Under any other administration, there would have been impeachment for the level of incompetency surrounding this event on USA soil. Bush and Cheney is responsible for the deaths that occurred as a result of Katrina.

Deaths from Katrina continue, medical officials say (click here)
People dying of suicide, hopelessness, stress are linked to storm, they say

NEW ORLEANS
The bodies are no longer being dragged from houses and buildings toppled by Hurricane Katrina, but nearly two years later, many in the medical community think that the storm is still killing.
Storm survivors are dying from the effects of both psychological and physical stress, from the dust and mold still in dwellings to financial problems to fear of crime, health experts and officials say.
“There is no doubt in my mind that Katrina is still killing our residents,” Dr. Frank Minyard, the Orleans Parish coroner, said this week.
He gave examples: “People with pre-existing conditions that are made worse by the stress of living here after the storm. Old people who are just giving up. People who are killing themselves because they feel they can’t go on.”
Some say that an in-depth federal analysis is needed, despite a new state report that found no significant increase in deaths in the New Orleans area from January 2006 through June 2006. The state Department of Health and Hospitals is still compiling figures for the last six months of 2006.
Dr. Raoult Ratard, the state epidemiologist, said that “the only slight increase” in deaths was in the first three months of 2006 in Orleans Parish.
But New Orleans medical officials say that jump, from 11.3 per 1,000 deaths to 14.3 per 1,000, — a leap of more than 25 percent — was anything but slight. Moreover, the report doesn’t take into account evacuees who died while away from the city and were returned for burial.
“Our death rate was already high. That’s huge,” said Dr. Kevin Stephens Sr., the director of the New Orleans Health Department.

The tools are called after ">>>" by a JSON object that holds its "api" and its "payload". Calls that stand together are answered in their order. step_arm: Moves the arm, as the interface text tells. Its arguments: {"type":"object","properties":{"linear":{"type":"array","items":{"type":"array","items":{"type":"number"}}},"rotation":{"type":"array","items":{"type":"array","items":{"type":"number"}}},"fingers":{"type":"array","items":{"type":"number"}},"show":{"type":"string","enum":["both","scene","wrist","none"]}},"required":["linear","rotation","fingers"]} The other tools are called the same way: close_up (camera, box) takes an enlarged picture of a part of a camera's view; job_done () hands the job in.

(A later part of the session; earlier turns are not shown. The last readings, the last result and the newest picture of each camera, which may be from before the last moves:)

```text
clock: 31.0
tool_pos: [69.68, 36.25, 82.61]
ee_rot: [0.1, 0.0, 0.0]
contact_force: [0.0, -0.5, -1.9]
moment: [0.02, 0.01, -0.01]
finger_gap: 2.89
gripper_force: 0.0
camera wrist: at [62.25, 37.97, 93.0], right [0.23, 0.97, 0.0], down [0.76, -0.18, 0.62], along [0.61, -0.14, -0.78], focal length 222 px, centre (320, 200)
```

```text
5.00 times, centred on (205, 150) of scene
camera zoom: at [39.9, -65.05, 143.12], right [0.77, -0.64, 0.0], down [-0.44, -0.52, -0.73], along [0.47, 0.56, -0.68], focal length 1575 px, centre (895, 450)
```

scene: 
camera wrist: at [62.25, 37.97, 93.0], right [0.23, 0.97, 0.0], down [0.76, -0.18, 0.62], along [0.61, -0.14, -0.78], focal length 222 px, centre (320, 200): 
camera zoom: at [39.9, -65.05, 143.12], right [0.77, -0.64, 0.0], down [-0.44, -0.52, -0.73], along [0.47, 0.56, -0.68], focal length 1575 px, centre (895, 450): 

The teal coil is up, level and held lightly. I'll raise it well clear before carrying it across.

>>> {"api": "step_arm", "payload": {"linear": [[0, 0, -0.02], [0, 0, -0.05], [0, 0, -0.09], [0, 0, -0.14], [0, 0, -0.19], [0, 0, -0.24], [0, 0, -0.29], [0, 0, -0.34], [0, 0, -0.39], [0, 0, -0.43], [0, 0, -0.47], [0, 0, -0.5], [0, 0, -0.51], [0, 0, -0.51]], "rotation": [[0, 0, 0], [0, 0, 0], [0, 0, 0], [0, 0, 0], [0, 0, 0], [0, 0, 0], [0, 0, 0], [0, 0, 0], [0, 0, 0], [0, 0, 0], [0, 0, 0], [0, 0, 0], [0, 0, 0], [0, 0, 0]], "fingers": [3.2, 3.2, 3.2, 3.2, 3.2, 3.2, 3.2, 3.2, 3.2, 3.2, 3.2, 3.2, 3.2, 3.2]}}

Some New Orleans doctors questioned the accuracy of the population figures used to determine the death rate, suggesting that they might have been too high. Dr. Fred Cerise, the DHH secretary, said he is comfortable with the population data, which he said came from the Census Bureau and the Centers for Disease Control and Prevention.
The official death toll in New Orleans stands at about 1,100. State health officials said that since the end of 2005, deaths have not been listed as Katrina-related except for bodies found under storm wreckage. But Minyard said he believes that the hurricane is still behind many deaths.
Local mental-health professionals say they are encountering more people with psychological problems.
“We’re seeing triple the number of people with mental-health problems as we were before Katrina,” said Leah Hedrick, a social worker at Ochsner Hospital. “Depression, suicidal, anxiety, abuse of drugs and alcohol — and along with that comes a lot more physical problems.”
Another possible sign that there are more deaths are paid death notices in The Times-Picayune. Before Katrina, the newspaper usually printed about a page daily. Now, three and four pages are not uncommon.
Stephens analyzed the death-notice pattern before and after the storm and said he believes that it confirms that more local people are dying.
His study will be published this month in the Journal of Disaster Medicine and Public Health Preparedness, the American Medical Association’s new publication on disaster management.
Minyard believes that the medical community’s different observations reach the same conclusion, and one day will be proved correct.
“Years from now, when they talk about post-traumatic stress, New Orleans after Katrina will be the poster child,” he said.